_DIRECTIONS_
Print again only this span: the line with "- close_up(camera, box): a", the line with "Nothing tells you", and all lines between them, exactly as given.
+++ RAW RECORDS
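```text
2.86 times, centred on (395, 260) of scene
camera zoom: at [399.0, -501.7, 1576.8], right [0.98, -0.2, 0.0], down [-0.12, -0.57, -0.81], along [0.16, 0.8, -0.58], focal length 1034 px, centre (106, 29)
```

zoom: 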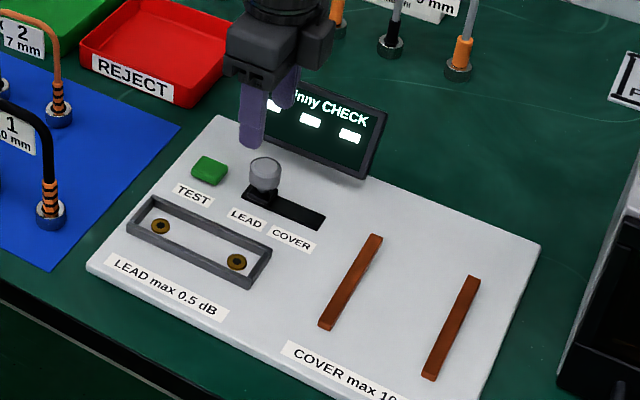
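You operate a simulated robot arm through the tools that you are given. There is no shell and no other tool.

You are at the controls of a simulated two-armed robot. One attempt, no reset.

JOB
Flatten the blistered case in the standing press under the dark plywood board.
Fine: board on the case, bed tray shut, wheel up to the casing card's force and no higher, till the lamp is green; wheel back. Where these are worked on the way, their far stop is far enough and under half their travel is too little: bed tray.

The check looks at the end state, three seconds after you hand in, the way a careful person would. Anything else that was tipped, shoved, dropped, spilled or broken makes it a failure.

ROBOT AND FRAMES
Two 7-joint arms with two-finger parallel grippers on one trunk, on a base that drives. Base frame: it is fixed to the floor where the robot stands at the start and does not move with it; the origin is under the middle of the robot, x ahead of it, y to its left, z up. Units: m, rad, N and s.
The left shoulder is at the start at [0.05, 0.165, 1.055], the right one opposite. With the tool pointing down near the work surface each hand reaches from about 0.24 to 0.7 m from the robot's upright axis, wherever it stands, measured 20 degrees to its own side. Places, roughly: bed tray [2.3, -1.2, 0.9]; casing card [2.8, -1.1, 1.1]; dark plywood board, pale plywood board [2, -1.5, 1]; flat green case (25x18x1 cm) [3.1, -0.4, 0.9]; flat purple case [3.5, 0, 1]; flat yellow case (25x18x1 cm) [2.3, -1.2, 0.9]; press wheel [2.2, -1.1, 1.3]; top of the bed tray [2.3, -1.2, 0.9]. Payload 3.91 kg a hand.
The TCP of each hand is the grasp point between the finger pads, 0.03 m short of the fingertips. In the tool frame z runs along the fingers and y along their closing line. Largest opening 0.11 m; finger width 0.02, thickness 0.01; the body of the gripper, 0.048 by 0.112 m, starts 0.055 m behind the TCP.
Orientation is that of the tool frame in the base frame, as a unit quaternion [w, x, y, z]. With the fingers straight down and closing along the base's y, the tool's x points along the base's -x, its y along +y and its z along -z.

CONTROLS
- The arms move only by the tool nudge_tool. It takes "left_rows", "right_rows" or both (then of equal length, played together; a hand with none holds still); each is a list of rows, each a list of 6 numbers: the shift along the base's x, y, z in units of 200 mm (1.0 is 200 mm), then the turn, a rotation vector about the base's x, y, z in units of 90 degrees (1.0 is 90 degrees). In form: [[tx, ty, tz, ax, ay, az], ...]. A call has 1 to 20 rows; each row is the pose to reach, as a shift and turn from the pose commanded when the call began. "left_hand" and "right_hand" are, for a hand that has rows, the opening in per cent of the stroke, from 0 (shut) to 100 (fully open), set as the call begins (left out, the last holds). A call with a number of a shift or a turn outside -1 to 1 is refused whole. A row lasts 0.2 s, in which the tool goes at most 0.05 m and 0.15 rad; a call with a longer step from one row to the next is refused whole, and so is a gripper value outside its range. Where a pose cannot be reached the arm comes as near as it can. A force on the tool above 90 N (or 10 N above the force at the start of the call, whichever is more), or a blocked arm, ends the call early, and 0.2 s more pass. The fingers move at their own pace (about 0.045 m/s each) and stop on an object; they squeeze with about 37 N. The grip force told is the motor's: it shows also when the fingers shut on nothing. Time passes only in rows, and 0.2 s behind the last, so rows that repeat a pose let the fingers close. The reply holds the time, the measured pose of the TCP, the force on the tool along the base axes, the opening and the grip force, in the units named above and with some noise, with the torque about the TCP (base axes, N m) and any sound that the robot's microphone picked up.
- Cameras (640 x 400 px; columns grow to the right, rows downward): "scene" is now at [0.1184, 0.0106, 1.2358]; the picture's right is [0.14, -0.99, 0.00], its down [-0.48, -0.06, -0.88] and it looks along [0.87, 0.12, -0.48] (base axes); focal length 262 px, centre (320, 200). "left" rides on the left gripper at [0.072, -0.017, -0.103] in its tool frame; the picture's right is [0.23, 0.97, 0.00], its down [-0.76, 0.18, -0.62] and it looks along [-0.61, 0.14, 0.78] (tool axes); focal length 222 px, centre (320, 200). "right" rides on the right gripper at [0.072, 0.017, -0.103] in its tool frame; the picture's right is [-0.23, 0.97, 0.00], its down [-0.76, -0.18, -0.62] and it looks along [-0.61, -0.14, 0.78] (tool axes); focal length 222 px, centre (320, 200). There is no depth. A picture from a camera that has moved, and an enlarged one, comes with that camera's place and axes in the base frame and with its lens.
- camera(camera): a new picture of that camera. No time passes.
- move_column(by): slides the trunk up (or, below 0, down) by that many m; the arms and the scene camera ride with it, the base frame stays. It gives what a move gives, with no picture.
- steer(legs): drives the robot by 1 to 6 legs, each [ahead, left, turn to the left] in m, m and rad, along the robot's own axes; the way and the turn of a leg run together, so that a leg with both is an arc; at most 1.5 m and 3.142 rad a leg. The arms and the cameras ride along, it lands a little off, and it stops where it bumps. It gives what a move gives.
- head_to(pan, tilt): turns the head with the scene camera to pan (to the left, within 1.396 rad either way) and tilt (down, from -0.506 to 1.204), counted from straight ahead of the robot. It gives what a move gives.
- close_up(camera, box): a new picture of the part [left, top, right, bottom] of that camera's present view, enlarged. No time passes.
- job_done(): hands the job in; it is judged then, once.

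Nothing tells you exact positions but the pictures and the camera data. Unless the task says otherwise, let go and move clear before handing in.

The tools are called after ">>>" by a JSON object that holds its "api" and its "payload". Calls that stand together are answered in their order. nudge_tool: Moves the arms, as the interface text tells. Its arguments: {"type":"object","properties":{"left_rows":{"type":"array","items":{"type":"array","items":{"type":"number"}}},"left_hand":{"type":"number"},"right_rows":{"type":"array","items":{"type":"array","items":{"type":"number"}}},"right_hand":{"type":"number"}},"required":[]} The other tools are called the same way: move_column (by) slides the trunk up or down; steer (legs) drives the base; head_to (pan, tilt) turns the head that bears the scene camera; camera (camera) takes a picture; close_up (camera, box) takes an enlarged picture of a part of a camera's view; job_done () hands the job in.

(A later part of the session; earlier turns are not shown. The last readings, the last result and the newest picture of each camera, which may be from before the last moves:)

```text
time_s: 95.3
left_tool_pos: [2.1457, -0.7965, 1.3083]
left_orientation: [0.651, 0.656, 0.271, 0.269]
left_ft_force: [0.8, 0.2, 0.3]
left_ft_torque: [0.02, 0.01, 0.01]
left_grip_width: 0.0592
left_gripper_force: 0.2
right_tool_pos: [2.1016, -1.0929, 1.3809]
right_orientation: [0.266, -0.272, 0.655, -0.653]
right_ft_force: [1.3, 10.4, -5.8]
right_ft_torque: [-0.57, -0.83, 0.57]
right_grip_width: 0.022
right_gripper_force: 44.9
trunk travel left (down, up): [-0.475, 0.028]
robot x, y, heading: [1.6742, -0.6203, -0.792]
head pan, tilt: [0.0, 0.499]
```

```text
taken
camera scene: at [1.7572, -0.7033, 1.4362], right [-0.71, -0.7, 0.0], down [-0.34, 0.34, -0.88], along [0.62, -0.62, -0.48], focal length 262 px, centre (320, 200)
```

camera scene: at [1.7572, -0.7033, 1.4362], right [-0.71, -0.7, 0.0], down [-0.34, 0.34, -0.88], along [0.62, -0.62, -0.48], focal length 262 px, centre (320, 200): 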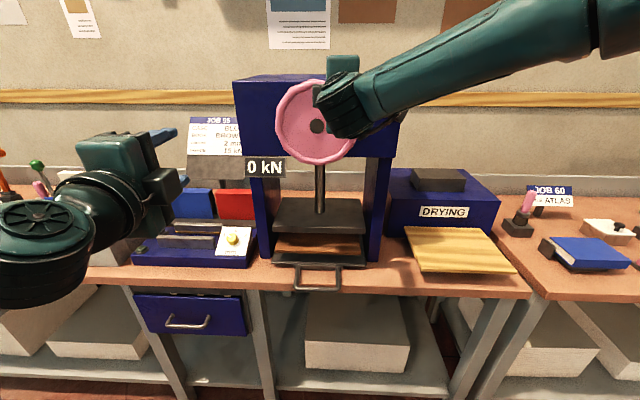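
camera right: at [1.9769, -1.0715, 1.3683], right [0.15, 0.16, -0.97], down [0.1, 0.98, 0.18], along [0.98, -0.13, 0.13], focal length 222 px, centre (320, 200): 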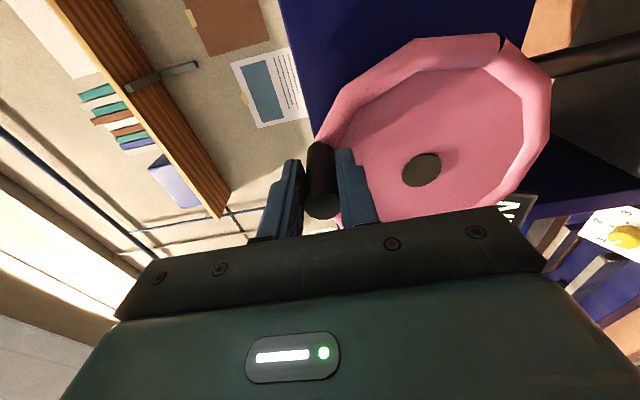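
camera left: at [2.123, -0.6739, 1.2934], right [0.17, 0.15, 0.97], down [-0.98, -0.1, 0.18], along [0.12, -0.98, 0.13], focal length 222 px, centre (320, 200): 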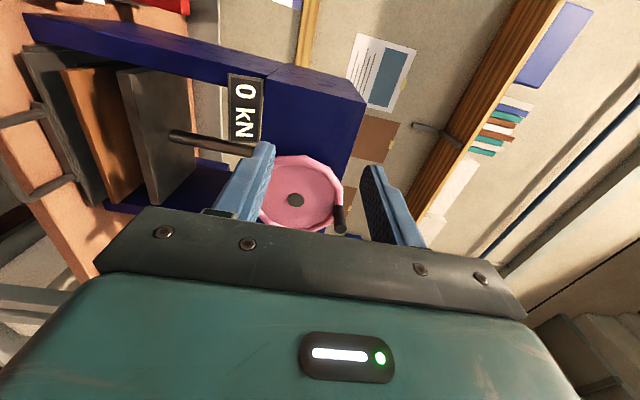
++++++
_SOLUTION TO THE EXERCISE_
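- close_up(camera, box): a new picture of the part [left, top, right, bottom] of that camera's present view, enlarged. No time passes.
- job_done(): hands the job in; it is judged then, once.

Nothing tells you exact positions but the pictures and the camera data. Unless the task says otherwise, let go and move clear before handing in.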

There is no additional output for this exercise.